Instruction: Pictures do not belong in the copy; quote every entry below exactly.

Supplied information:
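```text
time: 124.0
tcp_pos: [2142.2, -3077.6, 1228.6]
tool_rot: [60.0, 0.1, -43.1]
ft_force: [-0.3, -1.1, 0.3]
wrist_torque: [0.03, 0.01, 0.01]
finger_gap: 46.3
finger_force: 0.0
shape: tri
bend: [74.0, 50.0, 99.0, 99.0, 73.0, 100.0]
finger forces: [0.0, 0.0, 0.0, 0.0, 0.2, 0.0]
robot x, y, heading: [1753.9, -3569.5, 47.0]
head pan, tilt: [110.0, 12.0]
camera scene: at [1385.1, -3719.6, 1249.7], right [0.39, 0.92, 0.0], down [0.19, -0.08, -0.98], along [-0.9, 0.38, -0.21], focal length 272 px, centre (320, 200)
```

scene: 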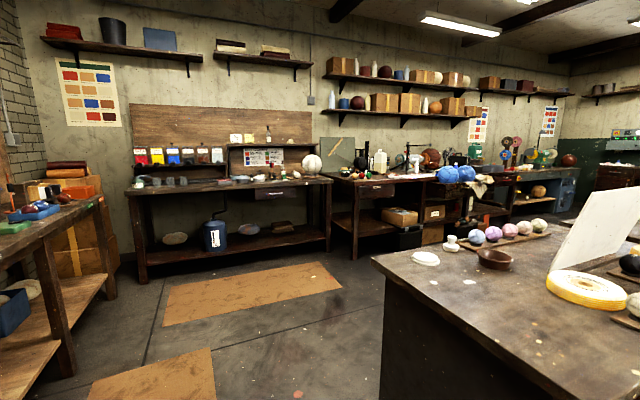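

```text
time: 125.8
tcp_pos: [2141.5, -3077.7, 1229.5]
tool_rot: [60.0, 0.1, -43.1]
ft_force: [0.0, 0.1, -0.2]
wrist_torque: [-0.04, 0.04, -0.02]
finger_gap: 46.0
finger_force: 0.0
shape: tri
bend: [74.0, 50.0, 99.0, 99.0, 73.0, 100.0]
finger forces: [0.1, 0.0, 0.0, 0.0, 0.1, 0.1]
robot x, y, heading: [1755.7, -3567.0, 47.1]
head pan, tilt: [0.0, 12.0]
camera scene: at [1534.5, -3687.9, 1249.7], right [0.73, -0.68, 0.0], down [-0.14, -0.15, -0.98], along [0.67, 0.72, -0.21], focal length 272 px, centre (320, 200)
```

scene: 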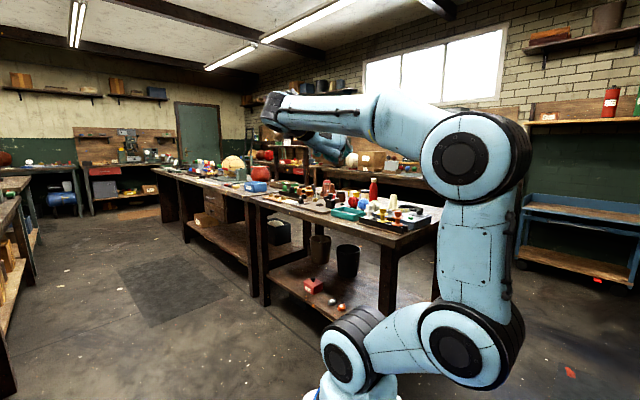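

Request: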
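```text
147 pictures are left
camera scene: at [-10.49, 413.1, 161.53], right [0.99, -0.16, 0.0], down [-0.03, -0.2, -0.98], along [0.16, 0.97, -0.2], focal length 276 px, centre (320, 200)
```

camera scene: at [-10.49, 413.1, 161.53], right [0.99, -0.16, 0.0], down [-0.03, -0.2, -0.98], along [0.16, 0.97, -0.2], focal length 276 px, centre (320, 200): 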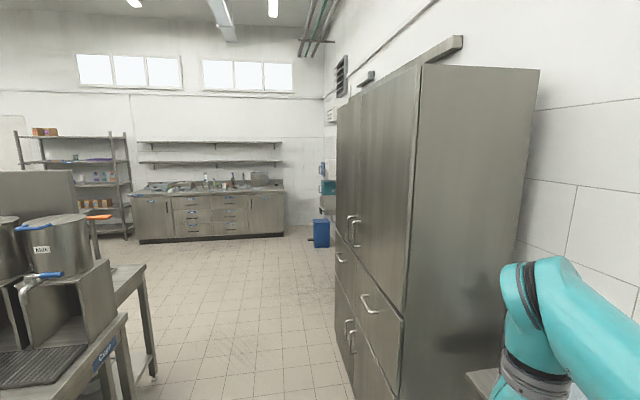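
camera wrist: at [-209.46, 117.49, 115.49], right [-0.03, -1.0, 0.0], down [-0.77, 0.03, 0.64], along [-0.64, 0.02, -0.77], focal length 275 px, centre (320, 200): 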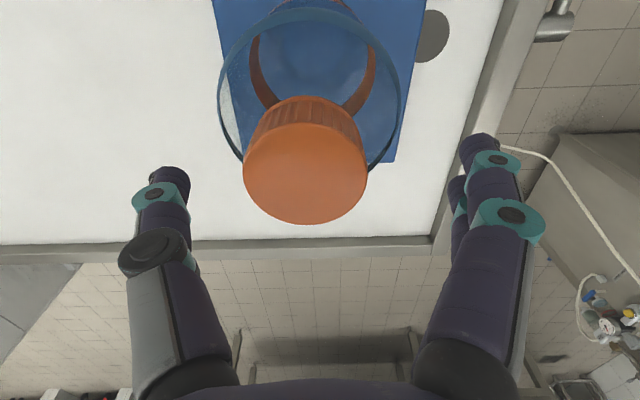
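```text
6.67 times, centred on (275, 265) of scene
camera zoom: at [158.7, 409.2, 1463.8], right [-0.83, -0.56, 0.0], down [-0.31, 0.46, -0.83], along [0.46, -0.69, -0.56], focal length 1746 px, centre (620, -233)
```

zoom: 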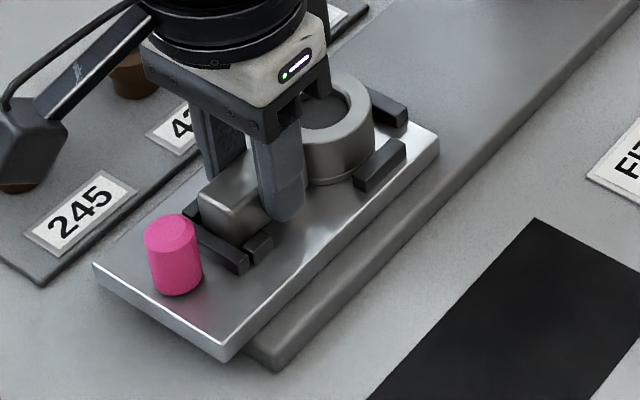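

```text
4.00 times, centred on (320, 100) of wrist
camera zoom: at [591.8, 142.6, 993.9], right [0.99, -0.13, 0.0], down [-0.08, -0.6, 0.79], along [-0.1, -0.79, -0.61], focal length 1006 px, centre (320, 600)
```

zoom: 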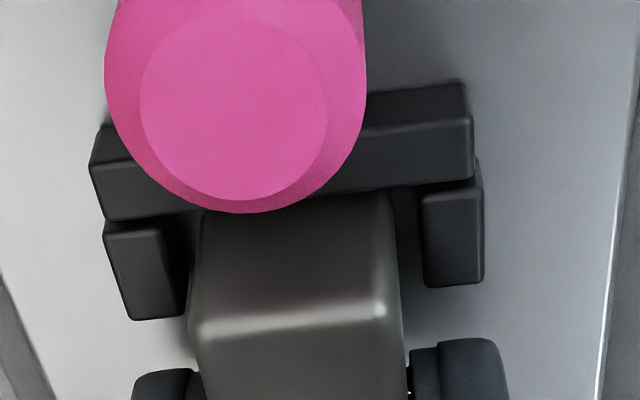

Exercise result:
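```text
time: 124.0
tcp_pos: [2142.2, -3077.6, 1228.6]
tool_rot: [60.0, 0.1, -43.1]
ft_force: [-0.3, -1.1, 0.3]
wrist_torque: [0.03, 0.01, 0.01]
finger_gap: 46.3
finger_force: 0.0
shape: tri
bend: [74.0, 50.0, 99.0, 99.0, 73.0, 100.0]
finger forces: [0.0, 0.0, 0.0, 0.0, 0.2, 0.0]
robot x, y, heading: [1753.9, -3569.5, 47.0]
head pan, tilt: [110.0, 12.0]
camera scene: at [1385.1, -3719.6, 1249.7], right [0.39, 0.92, 0.0], down [0.19, -0.08, -0.98], along [-0.9, 0.38, -0.21], focal length 272 px, centre (320, 200)
```

scene: 

```text
time: 125.8
tcp_pos: [2141.5, -3077.7, 1229.5]
tool_rot: [60.0, 0.1, -43.1]
ft_force: [0.0, 0.1, -0.2]
wrist_torque: [-0.04, 0.04, -0.02]
finger_gap: 46.0
finger_force: 0.0
shape: tri
bend: [74.0, 50.0, 99.0, 99.0, 73.0, 100.0]
finger forces: [0.1, 0.0, 0.0, 0.0, 0.1, 0.1]
robot x, y, heading: [1755.7, -3567.0, 47.1]
head pan, tilt: [0.0, 12.0]
camera scene: at [1534.5, -3687.9, 1249.7], right [0.73, -0.68, 0.0], down [-0.14, -0.15, -0.98], along [0.67, 0.72, -0.21], focal length 272 px, centre (320, 200)
```

scene: 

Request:
```text
147 pictures are left
camera scene: at [-10.49, 413.1, 161.53], right [0.99, -0.16, 0.0], down [-0.03, -0.2, -0.98], along [0.16, 0.97, -0.2], focal length 276 px, centre (320, 200)
```

camera scene: at [-10.49, 413.1, 161.53], right [0.99, -0.16, 0.0], down [-0.03, -0.2, -0.98], along [0.16, 0.97, -0.2], focal length 276 px, centre (320, 200): 
camera wrist: at [-209.46, 117.49, 115.49], right [-0.03, -1.0, 0.0], down [-0.77, 0.03, 0.64], along [-0.64, 0.02, -0.77], focal length 275 px, centre (320, 200): 
```text
6.67 times, centred on (275, 265) of scene
camera zoom: at [158.7, 409.2, 1463.8], right [-0.83, -0.56, 0.0], down [-0.31, 0.46, -0.83], along [0.46, -0.69, -0.56], focal length 1746 px, centre (620, -233)
```

zoom: 

```text
4.00 times, centred on (320, 100) of wrist
camera zoom: at [591.8, 142.6, 993.9], right [0.99, -0.13, 0.0], down [-0.08, -0.6, 0.79], along [-0.1, -0.79, -0.61], focal length 1006 px, centre (320, 600)
```

zoom: 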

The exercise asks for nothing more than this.